MIFFLINBURG, New York — Six feet of snow wasn’t about to stop Leon Berner from his mission: getting Christmas trees from among the thousands at the annual Buffalo Valley Produce Auction, which began Thursday.
Berner owns Berner Farms Market & Greenhouse in Elma, New York, some 18 miles east of Buffalo where a historic snowstorm has buried the area. He has lost a greenhouse in the mess. A friend and fellow garden center owner lost five, he said.
“Epic is the word everyone is using to describe it up there,” Berner said, pointing out about a foot of snow that came with him to Pennsylvania on top of his truck.
Berner came down Wednesday and said he had no difficulty getting out of the region. “I’m not so sure about going back,” he said laughing. He is planning to head home Saturday when the snow in western New York was expected to clear somewhat. “I’ve been coming here by myself for years.”
Brian Przybyl, owner of Gardenville Blooms in Buffalo, said he can’t even get to his business.
“We were supposed to be prepared for this trip,” he said. “No go, it’s blocked off,” and he showed a picture of what looked like a quaint garden house behind walls of snow.

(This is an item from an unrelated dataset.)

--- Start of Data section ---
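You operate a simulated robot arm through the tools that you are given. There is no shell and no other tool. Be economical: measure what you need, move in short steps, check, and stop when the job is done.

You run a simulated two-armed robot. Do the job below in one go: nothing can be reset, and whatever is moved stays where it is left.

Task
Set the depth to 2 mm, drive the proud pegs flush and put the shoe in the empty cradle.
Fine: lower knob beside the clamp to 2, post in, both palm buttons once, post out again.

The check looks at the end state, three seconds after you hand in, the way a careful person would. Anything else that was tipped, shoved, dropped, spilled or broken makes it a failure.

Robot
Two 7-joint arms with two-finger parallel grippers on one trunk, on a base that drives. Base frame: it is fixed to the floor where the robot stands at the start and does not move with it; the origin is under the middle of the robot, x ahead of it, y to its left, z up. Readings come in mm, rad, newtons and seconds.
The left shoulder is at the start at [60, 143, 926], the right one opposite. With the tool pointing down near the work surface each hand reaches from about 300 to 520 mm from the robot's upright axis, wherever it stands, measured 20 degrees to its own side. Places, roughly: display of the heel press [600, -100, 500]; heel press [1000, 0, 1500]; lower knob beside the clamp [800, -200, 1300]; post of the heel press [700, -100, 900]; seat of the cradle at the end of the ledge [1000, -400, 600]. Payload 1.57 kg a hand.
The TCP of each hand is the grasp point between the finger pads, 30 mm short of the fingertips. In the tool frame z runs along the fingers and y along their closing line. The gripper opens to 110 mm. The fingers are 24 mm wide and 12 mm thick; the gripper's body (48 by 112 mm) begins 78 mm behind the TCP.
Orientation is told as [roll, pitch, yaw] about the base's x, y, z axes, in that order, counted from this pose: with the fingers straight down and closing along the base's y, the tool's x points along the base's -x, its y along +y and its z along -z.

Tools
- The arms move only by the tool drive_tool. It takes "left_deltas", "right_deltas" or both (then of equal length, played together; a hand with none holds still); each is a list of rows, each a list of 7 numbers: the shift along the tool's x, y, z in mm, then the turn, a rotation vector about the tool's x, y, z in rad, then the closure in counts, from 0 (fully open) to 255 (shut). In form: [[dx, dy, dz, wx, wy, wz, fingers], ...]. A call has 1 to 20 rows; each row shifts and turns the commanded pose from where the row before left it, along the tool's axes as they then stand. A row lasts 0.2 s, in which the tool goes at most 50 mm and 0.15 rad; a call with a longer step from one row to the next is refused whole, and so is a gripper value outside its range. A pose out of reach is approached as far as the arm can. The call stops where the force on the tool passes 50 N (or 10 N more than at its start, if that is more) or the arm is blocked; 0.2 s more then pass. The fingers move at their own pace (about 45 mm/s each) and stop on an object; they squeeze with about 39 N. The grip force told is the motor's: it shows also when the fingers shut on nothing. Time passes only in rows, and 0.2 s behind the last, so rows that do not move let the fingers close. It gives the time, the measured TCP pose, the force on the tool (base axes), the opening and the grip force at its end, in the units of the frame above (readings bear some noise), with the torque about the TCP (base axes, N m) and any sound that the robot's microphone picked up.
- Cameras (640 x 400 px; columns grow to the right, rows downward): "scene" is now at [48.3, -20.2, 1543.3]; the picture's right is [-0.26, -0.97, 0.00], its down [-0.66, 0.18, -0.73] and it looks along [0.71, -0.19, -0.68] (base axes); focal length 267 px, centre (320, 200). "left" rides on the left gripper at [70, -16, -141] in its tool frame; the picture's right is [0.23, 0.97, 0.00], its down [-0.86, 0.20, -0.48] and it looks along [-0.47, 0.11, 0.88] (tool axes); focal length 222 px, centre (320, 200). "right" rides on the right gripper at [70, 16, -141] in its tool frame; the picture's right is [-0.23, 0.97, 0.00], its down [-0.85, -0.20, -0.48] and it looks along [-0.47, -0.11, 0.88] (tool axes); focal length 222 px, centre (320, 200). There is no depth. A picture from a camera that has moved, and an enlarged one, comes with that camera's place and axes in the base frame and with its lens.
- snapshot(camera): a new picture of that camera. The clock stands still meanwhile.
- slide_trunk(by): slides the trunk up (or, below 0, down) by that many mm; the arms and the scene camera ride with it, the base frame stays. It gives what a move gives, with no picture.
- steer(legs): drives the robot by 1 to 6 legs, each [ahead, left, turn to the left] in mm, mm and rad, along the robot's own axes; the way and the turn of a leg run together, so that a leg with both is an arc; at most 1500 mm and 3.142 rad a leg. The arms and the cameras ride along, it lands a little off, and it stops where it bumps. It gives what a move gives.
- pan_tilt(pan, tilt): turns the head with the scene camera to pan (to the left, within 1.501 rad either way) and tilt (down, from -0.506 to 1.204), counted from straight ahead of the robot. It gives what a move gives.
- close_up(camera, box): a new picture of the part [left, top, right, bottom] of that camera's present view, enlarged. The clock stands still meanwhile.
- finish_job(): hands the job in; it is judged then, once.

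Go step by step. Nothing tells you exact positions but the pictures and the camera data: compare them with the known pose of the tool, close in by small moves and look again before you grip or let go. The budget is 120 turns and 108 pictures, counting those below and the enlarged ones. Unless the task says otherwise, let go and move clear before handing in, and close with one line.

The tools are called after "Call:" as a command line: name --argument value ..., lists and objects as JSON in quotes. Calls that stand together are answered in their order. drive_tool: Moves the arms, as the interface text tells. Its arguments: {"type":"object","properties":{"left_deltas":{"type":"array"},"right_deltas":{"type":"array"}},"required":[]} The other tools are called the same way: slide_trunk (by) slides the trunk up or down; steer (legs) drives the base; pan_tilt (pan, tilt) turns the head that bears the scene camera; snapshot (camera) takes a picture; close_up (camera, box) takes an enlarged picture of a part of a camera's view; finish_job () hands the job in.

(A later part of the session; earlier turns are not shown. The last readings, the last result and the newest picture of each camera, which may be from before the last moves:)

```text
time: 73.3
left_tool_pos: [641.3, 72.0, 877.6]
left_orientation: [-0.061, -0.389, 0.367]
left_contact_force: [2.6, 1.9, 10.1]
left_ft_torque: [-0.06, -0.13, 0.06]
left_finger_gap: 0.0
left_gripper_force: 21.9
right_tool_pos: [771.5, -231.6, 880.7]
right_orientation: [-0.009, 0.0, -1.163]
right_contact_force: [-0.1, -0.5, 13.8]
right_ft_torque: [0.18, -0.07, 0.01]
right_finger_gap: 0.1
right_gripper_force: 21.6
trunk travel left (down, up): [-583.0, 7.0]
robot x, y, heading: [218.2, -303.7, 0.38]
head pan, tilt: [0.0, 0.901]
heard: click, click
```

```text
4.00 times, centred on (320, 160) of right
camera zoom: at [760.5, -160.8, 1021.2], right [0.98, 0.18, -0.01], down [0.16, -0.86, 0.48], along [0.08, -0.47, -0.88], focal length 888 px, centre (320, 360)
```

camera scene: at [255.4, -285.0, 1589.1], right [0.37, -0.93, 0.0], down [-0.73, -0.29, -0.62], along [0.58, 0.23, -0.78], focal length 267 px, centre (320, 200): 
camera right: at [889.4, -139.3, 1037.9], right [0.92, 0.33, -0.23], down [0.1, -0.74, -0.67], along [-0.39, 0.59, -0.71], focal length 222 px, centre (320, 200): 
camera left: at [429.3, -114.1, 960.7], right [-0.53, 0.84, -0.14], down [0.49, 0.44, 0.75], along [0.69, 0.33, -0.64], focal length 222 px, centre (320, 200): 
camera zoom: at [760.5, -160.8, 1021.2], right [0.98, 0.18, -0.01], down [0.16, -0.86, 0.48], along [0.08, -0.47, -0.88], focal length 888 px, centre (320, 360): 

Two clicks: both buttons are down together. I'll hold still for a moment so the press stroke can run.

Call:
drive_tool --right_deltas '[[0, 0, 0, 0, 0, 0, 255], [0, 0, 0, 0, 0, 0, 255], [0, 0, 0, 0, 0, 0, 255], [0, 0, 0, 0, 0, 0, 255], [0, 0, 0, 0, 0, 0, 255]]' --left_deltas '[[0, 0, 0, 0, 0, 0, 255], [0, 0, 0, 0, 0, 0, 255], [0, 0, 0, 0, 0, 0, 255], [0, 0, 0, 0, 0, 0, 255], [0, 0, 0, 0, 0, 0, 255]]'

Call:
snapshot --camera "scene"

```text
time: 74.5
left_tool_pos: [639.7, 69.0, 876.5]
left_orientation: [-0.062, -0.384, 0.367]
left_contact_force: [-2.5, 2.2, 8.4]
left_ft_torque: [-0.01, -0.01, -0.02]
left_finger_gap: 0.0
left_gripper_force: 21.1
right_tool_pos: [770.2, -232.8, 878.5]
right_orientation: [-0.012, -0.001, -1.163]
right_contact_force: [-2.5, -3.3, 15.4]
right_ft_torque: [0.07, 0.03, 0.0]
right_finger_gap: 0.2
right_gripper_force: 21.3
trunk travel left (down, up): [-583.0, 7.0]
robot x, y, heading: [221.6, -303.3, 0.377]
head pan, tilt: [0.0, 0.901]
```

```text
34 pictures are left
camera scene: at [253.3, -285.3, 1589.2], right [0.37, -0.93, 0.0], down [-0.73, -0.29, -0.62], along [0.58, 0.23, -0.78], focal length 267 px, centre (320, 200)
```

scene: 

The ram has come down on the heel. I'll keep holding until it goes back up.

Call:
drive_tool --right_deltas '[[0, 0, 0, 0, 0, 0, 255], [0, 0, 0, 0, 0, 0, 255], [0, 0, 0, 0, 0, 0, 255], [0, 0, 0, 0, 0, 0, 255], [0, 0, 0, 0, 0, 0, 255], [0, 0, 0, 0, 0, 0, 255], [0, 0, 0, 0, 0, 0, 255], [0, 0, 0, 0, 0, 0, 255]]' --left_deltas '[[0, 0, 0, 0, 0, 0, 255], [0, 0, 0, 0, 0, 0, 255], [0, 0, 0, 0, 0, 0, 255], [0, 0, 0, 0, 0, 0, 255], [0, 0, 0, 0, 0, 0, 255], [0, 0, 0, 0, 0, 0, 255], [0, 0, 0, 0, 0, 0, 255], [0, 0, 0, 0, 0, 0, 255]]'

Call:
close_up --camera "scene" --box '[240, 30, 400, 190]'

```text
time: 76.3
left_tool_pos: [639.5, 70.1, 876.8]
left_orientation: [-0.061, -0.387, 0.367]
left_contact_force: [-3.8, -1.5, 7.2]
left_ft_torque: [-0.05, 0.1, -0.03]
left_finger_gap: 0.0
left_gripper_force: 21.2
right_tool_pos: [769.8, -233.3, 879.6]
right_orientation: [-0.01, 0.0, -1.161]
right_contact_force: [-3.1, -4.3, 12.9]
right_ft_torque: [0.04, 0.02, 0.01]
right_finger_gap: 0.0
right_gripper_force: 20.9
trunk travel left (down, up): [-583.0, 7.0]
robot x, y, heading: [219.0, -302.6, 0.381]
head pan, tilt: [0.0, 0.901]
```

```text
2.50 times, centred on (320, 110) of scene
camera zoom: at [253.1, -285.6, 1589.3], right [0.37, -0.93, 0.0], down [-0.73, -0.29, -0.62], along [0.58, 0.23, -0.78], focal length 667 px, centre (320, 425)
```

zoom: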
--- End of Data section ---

Przybyl and Berner were among the hundreds of vendors Thursday as the annual auction got under way. People came from as far north as Maine and as far south as Virginia to choose among the more than 50,000 fir trees, more than 20,000 wreaths and ornamentals and thousands of yards of white pine roping, which was very popular and sold out quickly.
Most folks spoken to were veterans of this sale, among the biggest on the East Coast, if not in the country.
Max Tyson, owner of Tyson Farms in Hedgesville, West Virginia, said he’s been making the three-hour trip here for years because the auction has quality trees for reasonable prices. He was after Fraser firs, a popular tree for Christmas because its needles are softer and the tree holds them well after cutting.
“We need more wreaths,” said Janice Bowersox, of Hill View Tree Farm in Middleburg, at the auction with co-worker Patricia Potter. “There’s not enough of our own product” to meet demand. “For us, the auction being right here makes it good.”
Bowersox said she has come to the auction for at least 15 years and planned to attend Thursday to buy Christmas trees but noted, as had others, that there was less stock than last year.
There are fewer trees this year, said Mark Kurtz, an auction worker. Demand was down slightly last year, he said, and the auction even had trees left over then.
But so far Thursday, just an hour into it, a lot of stock was moving.
Today will begin the Christmas tree auction, in which lots of Frasers, Douglas, concolor and others pines will be sold for many Pennsylvania and North Carolina tree farms.